* begin Source passage *
Welcome to this edition of our Insurance Regulatory eBulletin, which aims to keep you updated with significant regulatory developments and their implications across the insurance sector.
I wish all our readers a happy and prosperous New Year and we look forward to keeping you informed of regulatory developments throughout 2020. 2019 has seen some significant regulatory developments including the extension of the Senior Managers and Certification Regime (SM&CR) to all financial services firms. Brexit continues to cause some regulatory uncertainty (despite the election result) and may mean that there is more change to come. December saw a focus on operational resilience and the potential effects of climate change by the regulators. Both of these topics will continue to be a focus as we move into 2020.
I hope you enjoy reading this latest update. Please do not hesitate to contact myself or your normal BDO contact if you have any concerns over any matter highlighted in this update.
Download the December 2019 update
A relatively quiet month from a regulatory perspective as ‘election purdah’ struck in the UK. There were some substantial enforcement proceedings announced by both the PRA and FCA.
A bumper month – particularly if you enjoy regulatory reading. EIOPA has issued an 878 page tome on its proposals for modifying the current Solvency II Directive and related regulations in 2020. The proposals include changes to the long-term guarantee measures, new regulatory tools for macro-prudential issues, recovery and resolution, and insurance guarantee schemes. There also proposed revisions to elements of freedom of services provisions, reporting and disclosure, and the solvency capital requirement. The PRA was busy updating various supervisory Statements relating to Solvency II whilst the FCA has been considering the effects of climate change, the changing nature of regulation and what machine learning might mean for consumers. The FCA also issued an interim report on general insurance pricing practices and its next steps in this area.
Another very quiet month on the regulatory front probably reflecting both the time of the year and the continuing uncertainty over Brexit. The FCA have been busy reminding firms of the need for appropriate Brexit planning and updating their SM&CR guidance. EIOPA has been considering cyber risk from both underwriting and operational risk perspectives and the PRA have issued a consultation on the Prudent Person Principle and finalised policy on liquidity risk management for insurers.
A very quiet month on the regulatory front probably reflecting the time of the year! I hope that you and our regulators have been enjoying your summer break. EIOPA has published a consultation on its Solvency II remuneration principles and issued its latest Risk Dashboard. The PRA have released the results of their work on proxy modelling and the FCA have issued a reminder to insurers of the end of the transition period for the Senior Managers & Certification Regime together with some lessons for implementation arising out of its review of the regime in the banking sector.
A busy month on the regulatory front from both the European and UK regulatory perspective. EIOPA has issued a series of consultations related to the 2020 Solvency II review and in particular on Solvency II reporting and disclosure and IDD implementation and on cloud outsourcing. The PRA has been looking at Solvency II remuneration policy and has published its findings. The FCA has been following its TCF agenda in particular considering Intergenerational Differences, vulnerable customers and travel insurance customers with pre-existing medical conditions accessing suitable travel insurance. The use of AI and related digital ethics has been considered by EIOPA and the FCA. The UK has a new Prime Minister and the Bank of England and the PRA / FCA have been tidying up the Brexit planning. Time for a rest – so if you are going away enjoy your holidays.
* end Source passage *
* begin Given information *
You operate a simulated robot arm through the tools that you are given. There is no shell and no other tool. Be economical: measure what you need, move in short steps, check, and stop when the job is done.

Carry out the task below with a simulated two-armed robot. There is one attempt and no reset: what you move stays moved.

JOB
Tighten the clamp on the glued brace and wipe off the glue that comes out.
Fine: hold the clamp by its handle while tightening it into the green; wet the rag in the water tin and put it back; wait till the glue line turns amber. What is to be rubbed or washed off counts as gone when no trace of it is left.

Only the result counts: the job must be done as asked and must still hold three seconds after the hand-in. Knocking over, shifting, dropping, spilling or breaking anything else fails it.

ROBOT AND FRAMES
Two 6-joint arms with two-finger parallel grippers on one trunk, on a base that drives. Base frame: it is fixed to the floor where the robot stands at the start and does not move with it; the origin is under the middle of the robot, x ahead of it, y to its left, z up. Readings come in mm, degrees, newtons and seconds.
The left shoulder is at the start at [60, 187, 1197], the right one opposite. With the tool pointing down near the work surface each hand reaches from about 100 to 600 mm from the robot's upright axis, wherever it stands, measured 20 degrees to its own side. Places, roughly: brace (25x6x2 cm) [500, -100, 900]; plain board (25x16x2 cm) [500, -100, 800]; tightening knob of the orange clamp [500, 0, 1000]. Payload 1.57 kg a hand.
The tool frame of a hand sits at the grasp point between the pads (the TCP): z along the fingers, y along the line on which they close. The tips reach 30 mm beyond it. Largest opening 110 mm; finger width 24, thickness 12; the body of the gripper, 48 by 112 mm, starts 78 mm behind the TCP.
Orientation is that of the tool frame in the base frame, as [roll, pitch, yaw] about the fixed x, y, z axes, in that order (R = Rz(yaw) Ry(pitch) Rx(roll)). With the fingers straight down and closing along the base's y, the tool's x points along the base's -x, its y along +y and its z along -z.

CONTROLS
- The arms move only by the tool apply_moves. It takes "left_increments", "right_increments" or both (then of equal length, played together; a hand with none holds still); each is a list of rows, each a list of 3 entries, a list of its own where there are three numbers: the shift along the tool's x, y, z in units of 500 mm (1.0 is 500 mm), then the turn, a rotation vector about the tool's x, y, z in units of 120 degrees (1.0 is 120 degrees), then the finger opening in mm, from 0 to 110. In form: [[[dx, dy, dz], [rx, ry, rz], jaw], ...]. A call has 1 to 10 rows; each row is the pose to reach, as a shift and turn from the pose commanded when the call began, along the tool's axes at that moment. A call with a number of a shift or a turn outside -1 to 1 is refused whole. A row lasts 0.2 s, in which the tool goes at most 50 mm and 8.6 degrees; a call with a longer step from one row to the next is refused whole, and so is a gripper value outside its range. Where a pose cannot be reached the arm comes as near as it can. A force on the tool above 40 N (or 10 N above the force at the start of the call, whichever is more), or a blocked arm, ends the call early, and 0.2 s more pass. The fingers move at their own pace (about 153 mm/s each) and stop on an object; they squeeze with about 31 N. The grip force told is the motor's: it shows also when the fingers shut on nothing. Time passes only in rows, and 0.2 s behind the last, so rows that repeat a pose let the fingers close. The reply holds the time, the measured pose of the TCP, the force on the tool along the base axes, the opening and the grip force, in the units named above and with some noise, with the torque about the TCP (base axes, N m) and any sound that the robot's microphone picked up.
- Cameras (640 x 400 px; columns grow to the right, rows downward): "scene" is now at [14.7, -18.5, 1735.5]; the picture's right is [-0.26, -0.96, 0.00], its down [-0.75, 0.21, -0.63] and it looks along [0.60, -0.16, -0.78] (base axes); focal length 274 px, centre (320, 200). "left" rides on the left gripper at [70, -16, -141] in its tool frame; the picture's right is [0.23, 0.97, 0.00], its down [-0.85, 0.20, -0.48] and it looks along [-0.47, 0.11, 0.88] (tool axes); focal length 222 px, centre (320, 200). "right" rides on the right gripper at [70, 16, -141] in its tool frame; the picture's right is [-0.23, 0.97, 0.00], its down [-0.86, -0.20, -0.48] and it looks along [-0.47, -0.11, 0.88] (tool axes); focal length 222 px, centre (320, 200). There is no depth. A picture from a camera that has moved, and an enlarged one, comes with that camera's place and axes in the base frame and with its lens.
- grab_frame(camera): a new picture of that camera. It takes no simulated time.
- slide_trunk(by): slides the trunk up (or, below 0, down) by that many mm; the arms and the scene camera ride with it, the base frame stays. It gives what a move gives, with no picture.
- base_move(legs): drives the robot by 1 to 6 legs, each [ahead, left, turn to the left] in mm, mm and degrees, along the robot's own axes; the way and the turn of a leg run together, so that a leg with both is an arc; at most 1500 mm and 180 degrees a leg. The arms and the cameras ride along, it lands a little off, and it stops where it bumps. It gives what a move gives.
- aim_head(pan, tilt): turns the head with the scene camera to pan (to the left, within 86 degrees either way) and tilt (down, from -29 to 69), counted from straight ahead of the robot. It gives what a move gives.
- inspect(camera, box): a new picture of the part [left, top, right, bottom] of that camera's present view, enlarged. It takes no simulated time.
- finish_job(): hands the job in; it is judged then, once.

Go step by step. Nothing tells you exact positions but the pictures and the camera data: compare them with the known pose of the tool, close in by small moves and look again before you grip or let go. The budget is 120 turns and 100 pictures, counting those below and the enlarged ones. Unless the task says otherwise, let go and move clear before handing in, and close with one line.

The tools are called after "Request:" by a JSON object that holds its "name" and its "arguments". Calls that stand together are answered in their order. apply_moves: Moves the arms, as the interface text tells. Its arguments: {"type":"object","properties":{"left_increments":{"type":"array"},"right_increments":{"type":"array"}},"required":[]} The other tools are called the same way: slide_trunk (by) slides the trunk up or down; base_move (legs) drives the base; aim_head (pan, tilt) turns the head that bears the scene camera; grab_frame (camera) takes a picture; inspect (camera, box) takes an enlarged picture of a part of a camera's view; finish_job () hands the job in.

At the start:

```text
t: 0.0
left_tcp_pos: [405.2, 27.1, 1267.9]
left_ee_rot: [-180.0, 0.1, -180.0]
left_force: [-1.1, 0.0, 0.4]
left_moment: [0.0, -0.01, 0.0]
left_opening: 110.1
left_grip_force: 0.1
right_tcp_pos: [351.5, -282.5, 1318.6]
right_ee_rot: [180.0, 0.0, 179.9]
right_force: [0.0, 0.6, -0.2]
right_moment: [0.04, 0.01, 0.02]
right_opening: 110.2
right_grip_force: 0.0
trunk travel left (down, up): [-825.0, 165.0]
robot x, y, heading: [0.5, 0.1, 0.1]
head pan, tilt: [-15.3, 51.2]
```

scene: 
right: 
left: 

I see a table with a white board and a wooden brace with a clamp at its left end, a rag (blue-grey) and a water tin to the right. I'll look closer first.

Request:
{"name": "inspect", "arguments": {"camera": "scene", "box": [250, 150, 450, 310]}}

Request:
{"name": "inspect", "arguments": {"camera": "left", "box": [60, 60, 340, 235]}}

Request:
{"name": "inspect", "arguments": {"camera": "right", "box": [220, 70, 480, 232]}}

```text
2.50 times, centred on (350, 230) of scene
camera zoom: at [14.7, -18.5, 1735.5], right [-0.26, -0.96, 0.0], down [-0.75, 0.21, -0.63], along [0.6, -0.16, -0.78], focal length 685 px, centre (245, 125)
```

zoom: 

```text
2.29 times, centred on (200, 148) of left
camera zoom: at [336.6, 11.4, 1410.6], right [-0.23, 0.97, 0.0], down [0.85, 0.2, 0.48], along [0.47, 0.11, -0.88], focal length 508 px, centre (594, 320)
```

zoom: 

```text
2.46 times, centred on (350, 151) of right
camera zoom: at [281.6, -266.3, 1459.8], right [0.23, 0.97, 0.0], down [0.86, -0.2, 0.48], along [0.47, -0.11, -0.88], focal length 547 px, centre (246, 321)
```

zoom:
* end Given information *
→ Written task A: Set down the source passage as it stands from "Welcome to this" to "move into 2020.", and nothing more.
→ Written task B: Retype, in the same exact form, the lines of the material above from the line holding "Carry out the" through the line holding "Tighten the clamp". Put each line that is not blank into a JSON list as a string.

→ Task output A:
Welcome to this edition of our Insurance Regulatory eBulletin, which aims to keep you updated with significant regulatory developments and their implications across the insurance sector.
I wish all our readers a happy and prosperous New Year and we look forward to keeping you informed of regulatory developments throughout 2020. 2019 has seen some significant regulatory developments including the extension of the Senior Managers and Certification Regime (SM&CR) to all financial services firms. Brexit continues to cause some regulatory uncertainty (despite the election result) and may mean that there is more change to come. December saw a focus on operational resilience and the potential effects of climate change by the regulators. Both of these topics will continue to be a focus as we move into 2020.

→ Task output B:
[
  "Carry out the task below with a simulated two-armed robot. There is one attempt and no reset: what you move stays moved.",
  "JOB",
  "Tighten the clamp on the glued brace and wipe off the glue that comes out."
]